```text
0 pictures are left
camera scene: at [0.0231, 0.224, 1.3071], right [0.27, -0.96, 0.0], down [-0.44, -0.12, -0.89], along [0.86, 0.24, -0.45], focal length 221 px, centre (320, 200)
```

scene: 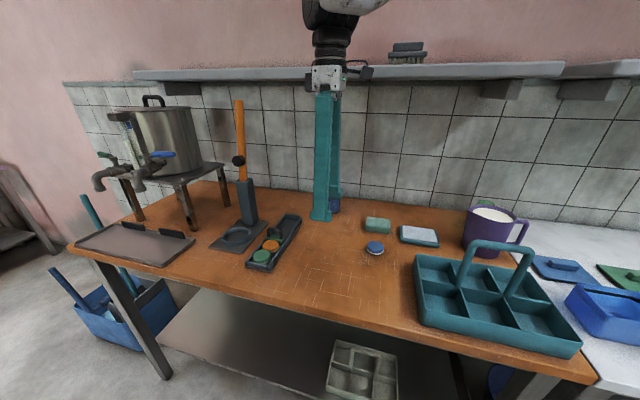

* * *

• _Task statement_
Except for the pictures, reproduce every line exactly.

• _Task output_
```text
0 pictures are left
camera scene: at [0.0231, 0.224, 1.3071], right [0.27, -0.96, 0.0], down [-0.44, -0.12, -0.89], along [0.86, 0.24, -0.45], focal length 221 px, centre (320, 200)
```

scene: 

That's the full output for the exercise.